2.- L'art. 1, primo comma, della legge n. 284 del 1991 - il quale stabilisce che, dalla data di entrata in vigore della legge, i prezzi dei servizi alberghieri e delle altre strutture ricettive (di cui alla legge 17 maggio 1983, n. 217, e successive modificazioni) "sono liberamente determinati dai singoli operatori" - è sospettato d'illegittimità costituzionale dalle Regioni a statuto ordinario Umbria, Toscana e Lombardia. Le anzidette ricorrenti ritengono, infatti, che la legge impugnata, nel disporre la liberalizzazione dei prezzi dei servizi erogati dagli alberghi e dalle altre strutture turistiche ricettive, sia lesiva del potere di determinazione delle medesime tariffe che gli artt. 56-60 del d.P.R. 24 luglio 1977, n.616, e l'art. 7, undicesimo comma, della legge 17 maggio 1983, n. 217, in attuazione degli artt. 117 e 118 della Costituzione, avrebbero incluso fra gli oggetti trasferiti alle competenze regionali in materia di "turismo e industria alberghiera". Le Regioni Umbria e Lombardia osservano, inoltre, che, pur a ritenere che la predetta determinazione dei prezzi debba essere considerata una funzione delegata alle regioni ai sensi dell'art. 52, primo comma, lettera c), del d.P.R. n.616 del 1977, la disposizione impugnata sarebbe parimenti incostituzionale per essere lesiva di norme che affidano alle regioni funzioni delegate, le quali sono organicamente e necessariamente connesse a quelle trasferite in materia di "turismo e industria alberghiera".

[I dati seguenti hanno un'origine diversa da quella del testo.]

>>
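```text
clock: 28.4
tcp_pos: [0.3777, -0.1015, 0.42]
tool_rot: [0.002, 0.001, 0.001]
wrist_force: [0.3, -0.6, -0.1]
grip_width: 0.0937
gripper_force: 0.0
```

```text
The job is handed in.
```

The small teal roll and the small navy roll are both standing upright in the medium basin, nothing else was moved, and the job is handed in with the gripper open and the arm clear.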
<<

La questione non è fondata.

Il potere di determinazione delle tariffe dei servizi erogati dagli alberghi e dalle altre strutture turistiche ricettive non può essere ricompreso fra gli oggetti concernenti il pur ampio trasferimento alle regioni a statuto ordinario delle competenze in materia di turismo e industria alberghiera.

Con riferimento a questo specifico settore, tanto all'atto dell'adozione del d.P.R. 14 gennaio 1972, n. 6, quanto nel momento del successivo trasferimento compiuto con il d.P.R. n. 616 del 1977, non sussisteva nell'ordinamento giuridico alcuna norma di legge volta a ricomprendere tra le funzioni relative alla materia del turismo e dell'industria alberghiera, esercitate dagli organi centrali e periferici dello Stato, quella concernente la determinazione dei prezzi dei servizi alberghieri.

Quest'ultima funzione, come ha correttamente riconosciuto la Regione Lombardia, rientrava e rientra in una più generale competenza attinente al complesso dei rapporti commerciali, in base alla quale il potere di determinare i prezzi "dei servizi e delle prestazioni", oltrechè delle merci, è affidato al comitato interministeriale dei prezzi (CIP) e, in sede locale, ai comitati provinciali dei prezzi, che operano nell'ambito delle direttive emanate dal comitato interministeriale (v. artt. 4 e 7 del decreto legislativo luogotenenziale 19 ottobre 1944, n. 347; art.9 del decreto legislativo del Capo provvisorio dello Stato 15 settembre 1947, n.896).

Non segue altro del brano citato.